Text to read.
------------------------------------------------------------------------

Hello All

Anyone who reads Lila carefully will notice that all through the story it is 
very much about how things are related to how water is moving, but I don't 
think RMP used water as an analogy for DQ. 

J A

30 mar 2013 kl. 22:30 skrev david buchanan <[email protected]>:

> 
> Dan said to Marsha:
> 
> I guess I don't see where you're going with this. Water isn't distinct from 
> ice. Water IS ice. It is simply in a solid state rather than a liquid. 
> Inorganic patterns like water change structure according to the ambient 
> surroundings. Think iron: its melting point is much higher than water. But it 
> is still iron in either state.
> On the other hand, static quality is distinct from Dynamic Quality by 
> definition. Static quality emerges from Dynamic Quality. To say 'the 
> fundamental nature of static quality is Dynamic Quality' seems confusing 
> rather than enlightening, in my opinion. Isn't the fundamental nature of 
> static quality its definition?

------------------------------------------------------------------------

Required task 1. Exactly the lines from the one that contains "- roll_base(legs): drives" to the one that contains "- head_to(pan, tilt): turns", both lines included, should be copied, and no others.

Data provided.
------------------------------------------------------------------------

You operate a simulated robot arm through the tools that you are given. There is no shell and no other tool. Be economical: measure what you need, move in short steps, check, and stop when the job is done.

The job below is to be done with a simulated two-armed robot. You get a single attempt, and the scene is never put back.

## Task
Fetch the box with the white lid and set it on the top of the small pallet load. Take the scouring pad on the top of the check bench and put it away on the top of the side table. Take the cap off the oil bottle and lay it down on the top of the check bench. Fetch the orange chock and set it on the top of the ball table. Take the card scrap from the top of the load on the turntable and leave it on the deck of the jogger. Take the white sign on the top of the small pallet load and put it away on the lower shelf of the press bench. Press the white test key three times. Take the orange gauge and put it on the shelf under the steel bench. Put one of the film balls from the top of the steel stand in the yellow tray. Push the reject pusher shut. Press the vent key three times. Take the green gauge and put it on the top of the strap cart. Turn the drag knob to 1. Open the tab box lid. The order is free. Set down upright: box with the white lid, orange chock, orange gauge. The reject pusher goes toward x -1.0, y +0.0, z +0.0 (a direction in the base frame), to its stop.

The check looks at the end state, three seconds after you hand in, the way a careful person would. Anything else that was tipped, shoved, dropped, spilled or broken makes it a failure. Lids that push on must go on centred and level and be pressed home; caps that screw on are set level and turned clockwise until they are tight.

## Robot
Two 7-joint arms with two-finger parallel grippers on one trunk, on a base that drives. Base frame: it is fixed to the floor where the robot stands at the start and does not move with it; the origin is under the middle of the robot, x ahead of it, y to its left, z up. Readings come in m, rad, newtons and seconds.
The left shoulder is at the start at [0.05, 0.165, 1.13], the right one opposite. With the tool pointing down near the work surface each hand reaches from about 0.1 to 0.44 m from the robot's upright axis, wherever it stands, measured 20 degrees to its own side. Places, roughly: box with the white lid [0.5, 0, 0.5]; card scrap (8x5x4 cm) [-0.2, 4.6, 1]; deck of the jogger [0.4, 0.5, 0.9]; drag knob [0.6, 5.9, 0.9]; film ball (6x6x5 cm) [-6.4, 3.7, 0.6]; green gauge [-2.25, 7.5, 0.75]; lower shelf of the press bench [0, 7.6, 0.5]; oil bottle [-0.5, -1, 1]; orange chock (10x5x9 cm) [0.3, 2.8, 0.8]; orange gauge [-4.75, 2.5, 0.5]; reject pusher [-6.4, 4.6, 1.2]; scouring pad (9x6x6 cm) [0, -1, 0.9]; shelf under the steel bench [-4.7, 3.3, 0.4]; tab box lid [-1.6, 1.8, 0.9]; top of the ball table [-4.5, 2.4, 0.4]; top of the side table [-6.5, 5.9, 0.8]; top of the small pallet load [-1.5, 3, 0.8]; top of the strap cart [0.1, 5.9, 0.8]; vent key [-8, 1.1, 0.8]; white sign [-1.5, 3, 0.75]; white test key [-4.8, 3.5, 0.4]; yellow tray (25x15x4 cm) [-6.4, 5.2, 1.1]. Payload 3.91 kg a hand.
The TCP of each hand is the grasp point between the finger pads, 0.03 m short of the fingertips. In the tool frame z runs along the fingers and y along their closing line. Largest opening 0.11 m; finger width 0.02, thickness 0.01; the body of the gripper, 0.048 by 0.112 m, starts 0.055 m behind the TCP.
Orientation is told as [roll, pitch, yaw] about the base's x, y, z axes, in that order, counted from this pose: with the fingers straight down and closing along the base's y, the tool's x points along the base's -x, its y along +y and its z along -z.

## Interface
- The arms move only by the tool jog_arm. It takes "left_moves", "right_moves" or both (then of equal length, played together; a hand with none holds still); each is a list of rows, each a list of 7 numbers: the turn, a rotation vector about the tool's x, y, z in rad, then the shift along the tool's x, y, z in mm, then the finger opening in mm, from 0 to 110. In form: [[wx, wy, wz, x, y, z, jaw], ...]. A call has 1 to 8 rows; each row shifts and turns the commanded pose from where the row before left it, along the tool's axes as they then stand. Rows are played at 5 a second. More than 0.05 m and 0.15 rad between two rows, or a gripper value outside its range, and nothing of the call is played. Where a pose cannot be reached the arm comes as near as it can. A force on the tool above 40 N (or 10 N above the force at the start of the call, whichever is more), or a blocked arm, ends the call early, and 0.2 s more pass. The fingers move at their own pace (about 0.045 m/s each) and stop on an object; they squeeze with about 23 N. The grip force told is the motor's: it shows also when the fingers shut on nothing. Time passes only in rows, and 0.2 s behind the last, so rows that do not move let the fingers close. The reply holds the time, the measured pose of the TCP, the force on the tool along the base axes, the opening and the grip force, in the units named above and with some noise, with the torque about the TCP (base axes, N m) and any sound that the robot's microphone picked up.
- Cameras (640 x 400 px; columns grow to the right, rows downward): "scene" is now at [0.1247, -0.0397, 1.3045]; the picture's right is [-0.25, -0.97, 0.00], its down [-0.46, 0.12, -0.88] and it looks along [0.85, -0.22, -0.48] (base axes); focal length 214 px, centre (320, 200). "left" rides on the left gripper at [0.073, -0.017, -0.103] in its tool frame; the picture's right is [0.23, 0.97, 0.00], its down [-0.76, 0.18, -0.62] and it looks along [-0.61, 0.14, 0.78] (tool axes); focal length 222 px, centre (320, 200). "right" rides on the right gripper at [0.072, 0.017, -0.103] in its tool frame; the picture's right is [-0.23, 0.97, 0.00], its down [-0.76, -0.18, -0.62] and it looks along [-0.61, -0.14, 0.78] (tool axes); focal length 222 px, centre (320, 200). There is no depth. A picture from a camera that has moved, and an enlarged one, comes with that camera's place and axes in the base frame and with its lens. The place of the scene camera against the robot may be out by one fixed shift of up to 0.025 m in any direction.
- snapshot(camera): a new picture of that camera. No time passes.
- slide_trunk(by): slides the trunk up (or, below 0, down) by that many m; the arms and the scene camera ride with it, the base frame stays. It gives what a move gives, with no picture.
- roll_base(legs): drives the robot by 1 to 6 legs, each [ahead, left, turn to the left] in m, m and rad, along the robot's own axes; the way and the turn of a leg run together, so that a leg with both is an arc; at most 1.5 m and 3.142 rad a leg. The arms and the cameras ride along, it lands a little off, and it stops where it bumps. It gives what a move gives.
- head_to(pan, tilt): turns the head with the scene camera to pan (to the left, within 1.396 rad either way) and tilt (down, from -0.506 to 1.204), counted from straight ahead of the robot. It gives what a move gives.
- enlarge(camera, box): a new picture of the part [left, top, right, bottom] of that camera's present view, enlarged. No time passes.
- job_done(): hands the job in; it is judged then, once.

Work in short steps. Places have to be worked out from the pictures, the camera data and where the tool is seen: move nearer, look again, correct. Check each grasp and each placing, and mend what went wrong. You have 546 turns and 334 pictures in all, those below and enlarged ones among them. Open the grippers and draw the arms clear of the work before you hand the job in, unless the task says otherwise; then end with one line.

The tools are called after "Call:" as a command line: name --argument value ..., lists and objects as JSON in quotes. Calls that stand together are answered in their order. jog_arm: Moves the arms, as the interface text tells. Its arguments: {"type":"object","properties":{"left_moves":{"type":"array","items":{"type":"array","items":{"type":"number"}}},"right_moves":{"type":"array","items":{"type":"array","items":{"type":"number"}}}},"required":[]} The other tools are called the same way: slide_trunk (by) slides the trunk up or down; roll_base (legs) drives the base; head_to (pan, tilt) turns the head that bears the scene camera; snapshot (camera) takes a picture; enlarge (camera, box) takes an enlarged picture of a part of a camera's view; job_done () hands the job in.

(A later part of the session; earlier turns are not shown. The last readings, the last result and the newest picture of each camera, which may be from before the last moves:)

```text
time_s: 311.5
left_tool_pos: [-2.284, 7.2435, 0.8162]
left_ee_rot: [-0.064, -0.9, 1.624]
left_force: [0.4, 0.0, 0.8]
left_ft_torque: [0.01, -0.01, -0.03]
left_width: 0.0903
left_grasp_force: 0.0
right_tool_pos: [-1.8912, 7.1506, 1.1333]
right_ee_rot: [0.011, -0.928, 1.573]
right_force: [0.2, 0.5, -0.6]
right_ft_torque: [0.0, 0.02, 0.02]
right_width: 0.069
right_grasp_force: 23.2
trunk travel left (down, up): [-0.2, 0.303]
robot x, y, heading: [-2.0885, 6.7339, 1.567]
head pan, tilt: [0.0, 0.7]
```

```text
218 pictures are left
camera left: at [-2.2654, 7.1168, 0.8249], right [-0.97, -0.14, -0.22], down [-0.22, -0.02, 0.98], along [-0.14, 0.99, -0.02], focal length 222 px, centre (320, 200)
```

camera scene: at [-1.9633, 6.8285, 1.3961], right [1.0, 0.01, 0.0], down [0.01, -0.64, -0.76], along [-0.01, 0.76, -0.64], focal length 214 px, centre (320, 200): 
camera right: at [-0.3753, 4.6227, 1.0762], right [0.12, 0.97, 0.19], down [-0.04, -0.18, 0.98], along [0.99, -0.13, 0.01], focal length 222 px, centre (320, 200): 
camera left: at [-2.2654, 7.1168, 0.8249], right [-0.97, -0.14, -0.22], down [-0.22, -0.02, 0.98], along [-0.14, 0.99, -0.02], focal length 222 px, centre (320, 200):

------------------------------------------------------------------------

Required task 2. Make a faithful copy of the text to read.

Correct result 1.
- roll_base(legs): drives the robot by 1 to 6 legs, each [ahead, left, turn to the left] in m, m and rad, along the robot's own axes; the way and the turn of a leg run together, so that a leg with both is an arc; at most 1.5 m and 3.142 rad a leg. The arms and the cameras ride along, it lands a little off, and it stops where it bumps. It gives what a move gives.
- head_to(pan, tilt): turns the head with the scene camera to pan (to the left, within 1.396 rad either way) and tilt (down, from -0.506 to 1.204), counted from straight ahead of the robot. It gives what a move gives.

Correct result 2.
Hello All

Anyone who reads Lila carefully will notice that all through the story it is 
very much about how things are related to how water is moving, but I don't 
think RMP used water as an analogy for DQ. 

J A

30 mar 2013 kl. 22:30 skrev david buchanan <[email protected]>:

> 
> Dan said to Marsha:
> 
> I guess I don't see where you're going with this. Water isn't distinct from 
> ice. Water IS ice. It is simply in a solid state rather than a liquid. 
> Inorganic patterns like water change structure according to the ambient 
> surroundings. Think iron: its melting point is much higher than water. But it 
> is still iron in either state.
> On the other hand, static quality is distinct from Dynamic Quality by 
> definition. Static quality emerges from Dynamic Quality. To say 'the 
> fundamental nature of static quality is Dynamic Quality' seems confusing 
> rather than enlightening, in my opinion. Isn't the fundamental nature of 
> static quality its definition?